If I were to give a metaphor for my philosophy of how I personally view equality (“my truth”, if you will), it would be that of a table, spread with food and drink. Seated at my table are people from all walks of life; multiple ethnicities and cultures, orientations and philosophies, coming together to enjoy a great meal and pleasant company. Most likely, I’d be doing the cooking while the banter was going on.
Fifteen years ago, I wasn’t like this at all. Having been raised in a conservative household, my worldview at the time was that of a homeschooled Reformed Baptist fundamentalist, utterly convinced that anyone who did not adhere to the Bible as the infallible, unchallenged Word of God was heading straight to the fires of hell the very moment they closed their eyes in death, no matter how much good they did or how nice they may have been to people.
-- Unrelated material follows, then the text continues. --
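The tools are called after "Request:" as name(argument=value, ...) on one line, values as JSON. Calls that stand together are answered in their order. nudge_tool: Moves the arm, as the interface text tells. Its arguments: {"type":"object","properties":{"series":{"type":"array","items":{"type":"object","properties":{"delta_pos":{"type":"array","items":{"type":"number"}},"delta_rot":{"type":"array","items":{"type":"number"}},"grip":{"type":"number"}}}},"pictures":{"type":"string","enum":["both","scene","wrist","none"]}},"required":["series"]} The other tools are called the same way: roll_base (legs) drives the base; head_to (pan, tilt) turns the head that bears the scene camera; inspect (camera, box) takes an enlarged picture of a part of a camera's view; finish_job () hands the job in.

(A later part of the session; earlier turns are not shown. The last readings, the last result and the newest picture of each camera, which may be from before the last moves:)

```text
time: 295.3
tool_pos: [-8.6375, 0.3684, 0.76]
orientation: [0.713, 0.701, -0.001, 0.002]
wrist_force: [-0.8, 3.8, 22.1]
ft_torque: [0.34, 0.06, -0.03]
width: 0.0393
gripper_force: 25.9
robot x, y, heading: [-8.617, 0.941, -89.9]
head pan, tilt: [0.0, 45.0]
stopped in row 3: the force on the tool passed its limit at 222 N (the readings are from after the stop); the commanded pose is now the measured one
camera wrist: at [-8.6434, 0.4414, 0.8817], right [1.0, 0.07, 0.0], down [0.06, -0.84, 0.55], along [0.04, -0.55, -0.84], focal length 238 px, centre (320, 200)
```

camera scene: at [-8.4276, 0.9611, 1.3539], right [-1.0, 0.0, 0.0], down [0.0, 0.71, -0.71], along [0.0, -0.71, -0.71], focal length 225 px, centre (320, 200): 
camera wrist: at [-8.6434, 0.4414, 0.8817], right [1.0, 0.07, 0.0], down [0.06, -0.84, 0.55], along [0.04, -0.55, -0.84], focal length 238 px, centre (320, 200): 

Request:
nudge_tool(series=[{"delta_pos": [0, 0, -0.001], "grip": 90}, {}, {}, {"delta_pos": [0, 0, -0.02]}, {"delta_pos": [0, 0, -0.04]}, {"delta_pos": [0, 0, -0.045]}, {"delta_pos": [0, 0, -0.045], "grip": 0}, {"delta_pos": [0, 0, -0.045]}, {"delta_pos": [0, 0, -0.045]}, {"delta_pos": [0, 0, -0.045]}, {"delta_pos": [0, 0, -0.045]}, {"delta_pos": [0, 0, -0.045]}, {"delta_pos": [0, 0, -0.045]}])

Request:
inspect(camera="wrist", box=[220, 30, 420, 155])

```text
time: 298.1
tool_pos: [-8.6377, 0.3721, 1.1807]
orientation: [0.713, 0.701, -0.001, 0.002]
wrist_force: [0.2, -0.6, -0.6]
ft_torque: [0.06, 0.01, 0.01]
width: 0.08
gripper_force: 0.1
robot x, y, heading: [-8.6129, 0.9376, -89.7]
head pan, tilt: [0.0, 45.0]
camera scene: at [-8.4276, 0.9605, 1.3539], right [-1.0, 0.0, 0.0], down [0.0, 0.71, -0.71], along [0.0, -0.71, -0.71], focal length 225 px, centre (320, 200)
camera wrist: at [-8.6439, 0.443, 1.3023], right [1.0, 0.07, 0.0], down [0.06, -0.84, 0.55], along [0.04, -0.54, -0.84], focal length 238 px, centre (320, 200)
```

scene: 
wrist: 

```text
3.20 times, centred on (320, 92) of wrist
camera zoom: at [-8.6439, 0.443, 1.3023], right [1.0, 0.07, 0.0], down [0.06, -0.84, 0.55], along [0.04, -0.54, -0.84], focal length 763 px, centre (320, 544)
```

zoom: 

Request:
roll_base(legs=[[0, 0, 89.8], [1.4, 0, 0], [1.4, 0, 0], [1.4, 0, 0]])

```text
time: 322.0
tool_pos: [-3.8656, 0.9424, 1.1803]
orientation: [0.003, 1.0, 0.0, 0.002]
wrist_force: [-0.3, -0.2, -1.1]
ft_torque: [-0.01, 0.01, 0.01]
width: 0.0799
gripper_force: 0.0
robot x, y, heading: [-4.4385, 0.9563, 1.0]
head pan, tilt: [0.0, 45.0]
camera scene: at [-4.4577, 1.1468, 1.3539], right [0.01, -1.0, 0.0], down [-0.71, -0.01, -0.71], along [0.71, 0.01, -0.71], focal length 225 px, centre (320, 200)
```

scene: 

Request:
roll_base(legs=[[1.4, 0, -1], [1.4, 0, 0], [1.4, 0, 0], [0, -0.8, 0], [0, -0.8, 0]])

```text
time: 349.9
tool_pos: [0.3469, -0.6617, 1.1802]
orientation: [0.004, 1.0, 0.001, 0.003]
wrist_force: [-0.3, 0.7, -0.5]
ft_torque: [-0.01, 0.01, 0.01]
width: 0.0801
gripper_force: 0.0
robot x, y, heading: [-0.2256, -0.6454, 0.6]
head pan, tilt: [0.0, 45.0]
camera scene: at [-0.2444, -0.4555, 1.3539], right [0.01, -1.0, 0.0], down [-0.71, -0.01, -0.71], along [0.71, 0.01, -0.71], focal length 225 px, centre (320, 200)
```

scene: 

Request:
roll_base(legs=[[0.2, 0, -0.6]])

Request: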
For me to have completely rejected this myopic, ethnocentric, certainistic view of humanity at all was a miracle, and was the greatest struggle of my life. To see all human beings as equals regardless of the color of their skin, who they sleep with, or what gender they choose to identify themselves was a process that involved ripping away a lifetime of ingrained ideological norms and years of intense cognitive dissonance. To love people for who they are is not a hot topic by which I “build my brand”; it is a very personal, organic undertaking.
Within the last several months, the cause of the transgender community has been one of the most emotionally charged topics of debate, on nearly every platform of media, starting with Caleb Hannan’s Grantland piece that is believed to have involuntarily outed Dr. Essay Anne Vanderbilt, and ending most recently with Piers Morgan’s run-ins with Janet Mock, former People magazine web editor and author of Redefining Realness: My Path to Womanhood, Identity, Love & So Much More. In both of these cases, Hannan and Morgan, who has defined himself as a strong ally of the trans community, were called out to be villains of white cis-hetero “privilege”, willfully tone-deaf and ignorant of just how badly they handled the sensitivities of the people they interacted with.
So let me make sure I get this correct: in the space of roughly six weeks, a country of 315 million people are supposed to immediately hit the internet; do extensive, independent, near college-level research on the differences between sex and gender (terms that have been misused for decades) and able to quickly identify when a trans person is being misgendered or dead-named, terms most people are still unfamiliar with. Further, these people are to become instantly aware of who may be trans in their communities and become fierce advocates and warriors for these people on command, lips loaded with exactly the right words and phraseology under penalty of shaming and even bullying for daring to ask people who know more than they, because “you should have known this stuff already.”
If this is so, this is the most unrealistic and inefficient way to bring the common person to your cause.
As with any area of social justice, the stakes are extremely high. Saeed Jones was absolutely right when he denounced this country’s lateness in how we in this country perceive trans people, and how important it is that perceptions change quickly. But let’s consider the reality of the nation we reside: It took this country over two centuries to elect a man President who up until a hundred and fifty years ago would have been the property of some white slaveowner. In the near forty years since Harvey Milk’s life was taken, we have just started to reach the place where we embrace people we know are gay and lesbian as our neighbors, friends, family, and mentors. It took this country almost twenty years to repeal Don’t Ask, Don’t Tell, and the federal government announced just last week that marriage equality was going to be recognized across the land. We still have no high-speed rail in this country, and we don’t fix roads and bridges in America until they crumble and fall into rivers with people still on them. Our nation embraces tardiness like no other.
Furthermore, let’s be real. The most basic, cursory knowledge of the trans community most people have come from Jerry Springer and Maury Povich, who for the better part of two decades have been wellsprings for the stereotype that trans people are salacious, underhanded and deceptive, hell-bent on tricking unsuspecting men into their beds. An argument could be made that these shows create much of the transphobia we see in this country, but instead of going after these two, we opt to conveniently ignore them, probably because…well, who doesn’t love those “You’re Not the Father” episodes?
In other words, there is a LOT of work to do.
It is neither excuse-making nor the shirking of moral duty to admit that the work of eliminating transphobia in this nation is going to be a long, arduous task. There are indeed many lives that hang in the balance, and always will. But ripping the people we wish to join our movement for not having the same level of knowledge we possess is neither productive or wise. As Oliver Willis wrote in his Daily Banter piece, “People wise up when they’re better informed and given knowledge with an open hand versus a closed fist.” I would put it this way: There is nothing noble about having a cause that no one wants to be a part of because the ones who lead it drive people away.